[Requirement] Search the material for the word "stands" and report each line where it turns up.

___ Dataset section ___

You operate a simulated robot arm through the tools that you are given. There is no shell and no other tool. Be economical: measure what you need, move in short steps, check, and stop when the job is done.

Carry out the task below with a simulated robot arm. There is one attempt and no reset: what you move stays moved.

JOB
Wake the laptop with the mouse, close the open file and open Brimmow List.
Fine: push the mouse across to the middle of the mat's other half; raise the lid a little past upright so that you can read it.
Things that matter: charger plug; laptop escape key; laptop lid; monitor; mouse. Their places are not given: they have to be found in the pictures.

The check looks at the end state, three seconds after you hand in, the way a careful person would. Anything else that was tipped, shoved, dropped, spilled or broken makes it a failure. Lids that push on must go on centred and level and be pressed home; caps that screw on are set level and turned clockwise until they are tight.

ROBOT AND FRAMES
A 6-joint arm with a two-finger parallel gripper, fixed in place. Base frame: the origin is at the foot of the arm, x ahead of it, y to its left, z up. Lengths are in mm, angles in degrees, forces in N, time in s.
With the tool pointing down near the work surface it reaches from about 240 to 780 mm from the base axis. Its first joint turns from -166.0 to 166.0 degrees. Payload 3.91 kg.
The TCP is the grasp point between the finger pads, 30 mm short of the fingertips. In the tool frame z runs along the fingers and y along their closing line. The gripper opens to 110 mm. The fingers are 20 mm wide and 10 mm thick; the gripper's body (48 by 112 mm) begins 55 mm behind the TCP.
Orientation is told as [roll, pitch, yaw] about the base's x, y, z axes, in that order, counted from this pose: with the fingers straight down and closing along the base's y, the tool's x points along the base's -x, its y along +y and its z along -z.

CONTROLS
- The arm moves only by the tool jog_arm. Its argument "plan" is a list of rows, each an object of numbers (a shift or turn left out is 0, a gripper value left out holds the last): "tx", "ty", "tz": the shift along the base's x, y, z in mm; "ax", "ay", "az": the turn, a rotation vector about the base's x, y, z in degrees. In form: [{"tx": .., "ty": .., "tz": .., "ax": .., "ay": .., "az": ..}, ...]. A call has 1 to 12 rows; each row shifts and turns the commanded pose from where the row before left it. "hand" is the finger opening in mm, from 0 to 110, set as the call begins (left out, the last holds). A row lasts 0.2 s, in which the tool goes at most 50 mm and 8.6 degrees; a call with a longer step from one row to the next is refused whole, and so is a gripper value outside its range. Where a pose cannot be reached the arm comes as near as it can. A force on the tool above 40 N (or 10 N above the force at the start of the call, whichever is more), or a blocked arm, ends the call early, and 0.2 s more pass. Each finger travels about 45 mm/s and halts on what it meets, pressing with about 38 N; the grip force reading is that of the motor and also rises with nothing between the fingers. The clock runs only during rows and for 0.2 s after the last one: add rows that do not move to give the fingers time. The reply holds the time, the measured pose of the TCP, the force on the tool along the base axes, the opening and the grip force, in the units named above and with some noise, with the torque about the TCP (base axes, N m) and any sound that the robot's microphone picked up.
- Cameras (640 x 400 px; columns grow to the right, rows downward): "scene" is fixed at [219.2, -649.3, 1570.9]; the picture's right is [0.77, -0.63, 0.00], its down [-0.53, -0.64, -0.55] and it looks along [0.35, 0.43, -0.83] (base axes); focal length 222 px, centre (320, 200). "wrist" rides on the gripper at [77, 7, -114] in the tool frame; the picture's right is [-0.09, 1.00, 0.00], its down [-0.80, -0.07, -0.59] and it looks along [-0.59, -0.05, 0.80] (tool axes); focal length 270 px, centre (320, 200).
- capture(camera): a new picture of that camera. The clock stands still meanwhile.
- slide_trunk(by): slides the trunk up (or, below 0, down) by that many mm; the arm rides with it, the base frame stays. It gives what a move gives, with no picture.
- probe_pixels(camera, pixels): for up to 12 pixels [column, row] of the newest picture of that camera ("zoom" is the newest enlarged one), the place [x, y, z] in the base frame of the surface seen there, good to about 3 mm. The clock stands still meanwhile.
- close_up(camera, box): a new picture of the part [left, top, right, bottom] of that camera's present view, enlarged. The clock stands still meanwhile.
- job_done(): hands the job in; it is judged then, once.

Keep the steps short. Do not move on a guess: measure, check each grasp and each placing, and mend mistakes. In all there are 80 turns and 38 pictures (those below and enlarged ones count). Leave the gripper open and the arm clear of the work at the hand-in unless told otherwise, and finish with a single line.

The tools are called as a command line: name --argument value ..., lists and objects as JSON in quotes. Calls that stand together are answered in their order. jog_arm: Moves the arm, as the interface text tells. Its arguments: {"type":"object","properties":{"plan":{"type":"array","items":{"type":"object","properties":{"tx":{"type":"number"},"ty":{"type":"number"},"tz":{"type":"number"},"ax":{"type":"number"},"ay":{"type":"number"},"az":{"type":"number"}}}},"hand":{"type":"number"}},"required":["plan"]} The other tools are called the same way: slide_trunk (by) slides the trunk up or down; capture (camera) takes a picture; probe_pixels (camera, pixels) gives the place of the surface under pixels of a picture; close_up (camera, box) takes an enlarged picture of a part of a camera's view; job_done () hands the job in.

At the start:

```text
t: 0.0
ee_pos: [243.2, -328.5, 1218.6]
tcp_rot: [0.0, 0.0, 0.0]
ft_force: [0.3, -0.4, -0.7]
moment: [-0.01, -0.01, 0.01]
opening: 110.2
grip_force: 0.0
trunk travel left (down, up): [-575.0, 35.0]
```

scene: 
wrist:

___

[Problem solution]
- capture(camera): a new picture of that camera. The clock stands still meanwhile.
- probe_pixels(camera, pixels): for up to 12 pixels [column, row] of the newest picture of that camera ("zoom" is the newest enlarged one), the place [x, y, z] in the base frame of the surface seen there, good to about 3 mm. The clock stands still meanwhile.
- close_up(camera, box): a new picture of the part [left, top, right, bottom] of that camera's present view, enlarged. The clock stands still meanwhile.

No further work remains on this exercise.